— begin GIVEN ENTRIES —

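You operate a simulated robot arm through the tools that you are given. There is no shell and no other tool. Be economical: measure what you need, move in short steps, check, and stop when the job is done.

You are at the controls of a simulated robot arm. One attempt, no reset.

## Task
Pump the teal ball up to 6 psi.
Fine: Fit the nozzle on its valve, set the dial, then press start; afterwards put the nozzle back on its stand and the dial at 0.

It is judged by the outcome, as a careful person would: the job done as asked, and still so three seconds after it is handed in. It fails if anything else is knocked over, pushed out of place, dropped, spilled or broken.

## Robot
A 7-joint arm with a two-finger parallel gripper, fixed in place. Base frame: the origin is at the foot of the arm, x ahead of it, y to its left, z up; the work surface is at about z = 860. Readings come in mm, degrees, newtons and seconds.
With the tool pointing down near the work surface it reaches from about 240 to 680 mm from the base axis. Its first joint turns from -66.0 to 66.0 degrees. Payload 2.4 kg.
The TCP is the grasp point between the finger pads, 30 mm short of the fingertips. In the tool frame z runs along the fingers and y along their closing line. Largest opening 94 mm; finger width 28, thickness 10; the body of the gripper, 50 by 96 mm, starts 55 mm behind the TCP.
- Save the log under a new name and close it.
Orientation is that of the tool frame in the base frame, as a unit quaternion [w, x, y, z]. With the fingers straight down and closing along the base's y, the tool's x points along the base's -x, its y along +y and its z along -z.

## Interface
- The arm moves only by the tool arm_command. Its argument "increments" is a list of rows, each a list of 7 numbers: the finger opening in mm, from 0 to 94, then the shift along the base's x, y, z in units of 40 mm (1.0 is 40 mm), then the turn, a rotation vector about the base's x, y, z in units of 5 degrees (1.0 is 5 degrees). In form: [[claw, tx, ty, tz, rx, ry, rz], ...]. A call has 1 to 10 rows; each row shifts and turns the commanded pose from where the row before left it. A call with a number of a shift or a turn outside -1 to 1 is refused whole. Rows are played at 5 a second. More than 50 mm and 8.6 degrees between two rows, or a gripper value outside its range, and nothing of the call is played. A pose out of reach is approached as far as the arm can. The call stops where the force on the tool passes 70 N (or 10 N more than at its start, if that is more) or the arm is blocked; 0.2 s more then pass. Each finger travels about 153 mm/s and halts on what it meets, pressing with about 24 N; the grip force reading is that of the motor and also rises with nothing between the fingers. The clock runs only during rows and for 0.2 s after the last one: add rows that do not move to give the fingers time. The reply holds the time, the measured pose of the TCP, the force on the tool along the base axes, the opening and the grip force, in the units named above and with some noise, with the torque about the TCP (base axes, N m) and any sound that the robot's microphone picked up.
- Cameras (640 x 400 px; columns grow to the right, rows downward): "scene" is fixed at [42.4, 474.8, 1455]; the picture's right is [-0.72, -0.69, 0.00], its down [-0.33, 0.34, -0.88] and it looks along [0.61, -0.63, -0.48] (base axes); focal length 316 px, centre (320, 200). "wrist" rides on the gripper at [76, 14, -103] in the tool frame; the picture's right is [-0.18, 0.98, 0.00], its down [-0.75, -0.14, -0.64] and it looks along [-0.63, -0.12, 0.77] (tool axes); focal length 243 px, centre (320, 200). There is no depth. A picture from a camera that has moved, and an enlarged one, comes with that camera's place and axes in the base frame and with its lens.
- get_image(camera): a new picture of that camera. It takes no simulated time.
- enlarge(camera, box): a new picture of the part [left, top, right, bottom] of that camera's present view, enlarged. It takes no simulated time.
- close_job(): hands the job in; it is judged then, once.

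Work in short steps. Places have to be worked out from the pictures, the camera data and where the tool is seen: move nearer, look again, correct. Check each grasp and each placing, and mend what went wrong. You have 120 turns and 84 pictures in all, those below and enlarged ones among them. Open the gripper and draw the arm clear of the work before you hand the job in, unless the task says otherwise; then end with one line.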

— end GIVEN ENTRIES —
— begin GIVEN ENTRIES —

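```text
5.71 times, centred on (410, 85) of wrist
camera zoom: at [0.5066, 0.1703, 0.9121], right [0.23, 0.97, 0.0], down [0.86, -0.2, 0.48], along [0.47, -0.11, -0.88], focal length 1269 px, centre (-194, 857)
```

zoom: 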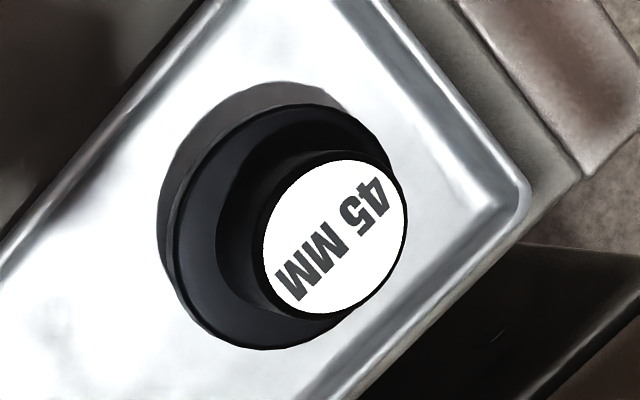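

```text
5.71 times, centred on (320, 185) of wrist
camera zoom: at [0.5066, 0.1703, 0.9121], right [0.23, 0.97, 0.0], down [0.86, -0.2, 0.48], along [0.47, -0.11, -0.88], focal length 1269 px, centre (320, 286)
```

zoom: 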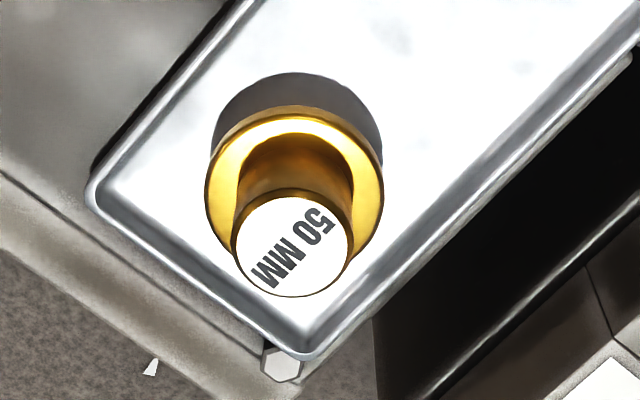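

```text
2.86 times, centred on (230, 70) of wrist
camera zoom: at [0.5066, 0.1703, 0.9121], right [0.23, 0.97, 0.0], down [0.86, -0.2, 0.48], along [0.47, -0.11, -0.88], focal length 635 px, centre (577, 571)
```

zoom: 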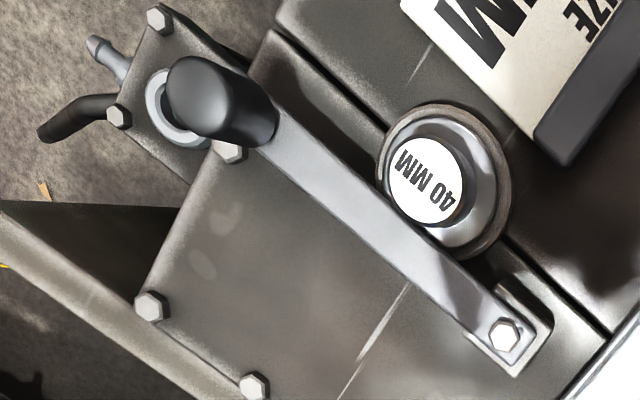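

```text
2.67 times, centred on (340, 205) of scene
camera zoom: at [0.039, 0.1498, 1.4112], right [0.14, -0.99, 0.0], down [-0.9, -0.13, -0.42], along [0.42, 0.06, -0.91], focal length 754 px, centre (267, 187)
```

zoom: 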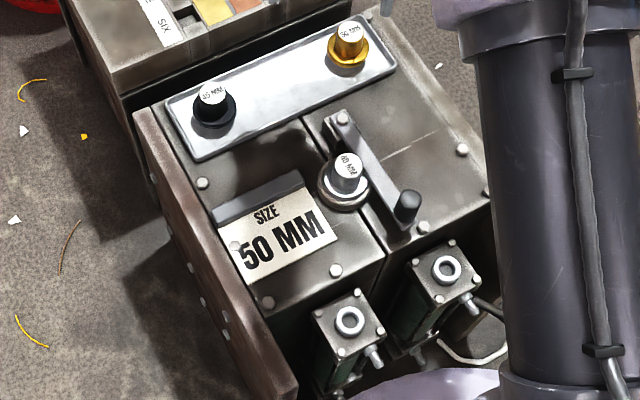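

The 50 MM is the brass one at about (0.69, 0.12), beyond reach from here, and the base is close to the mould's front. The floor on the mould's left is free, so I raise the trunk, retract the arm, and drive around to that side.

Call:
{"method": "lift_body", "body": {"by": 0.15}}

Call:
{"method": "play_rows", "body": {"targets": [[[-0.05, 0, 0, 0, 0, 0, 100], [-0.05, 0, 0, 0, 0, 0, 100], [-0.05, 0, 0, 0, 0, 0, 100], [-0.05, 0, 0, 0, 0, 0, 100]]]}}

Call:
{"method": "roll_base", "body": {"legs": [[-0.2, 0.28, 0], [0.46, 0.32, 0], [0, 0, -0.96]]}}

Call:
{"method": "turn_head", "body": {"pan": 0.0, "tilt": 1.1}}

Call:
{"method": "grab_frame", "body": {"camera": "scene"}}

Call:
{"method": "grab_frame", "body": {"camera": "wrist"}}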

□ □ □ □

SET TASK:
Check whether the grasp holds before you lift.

— end GIVEN ENTRIES —

SET TASK:
Where a line holds the string "takes", copy that line.

FULL RESPONSE:
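- get_image(camera): a new picture of that camera. It takes no simulated time.
- enlarge(camera, box): a new picture of the part [left, top, right, bottom] of that camera's present view, enlarged. It takes no simulated time.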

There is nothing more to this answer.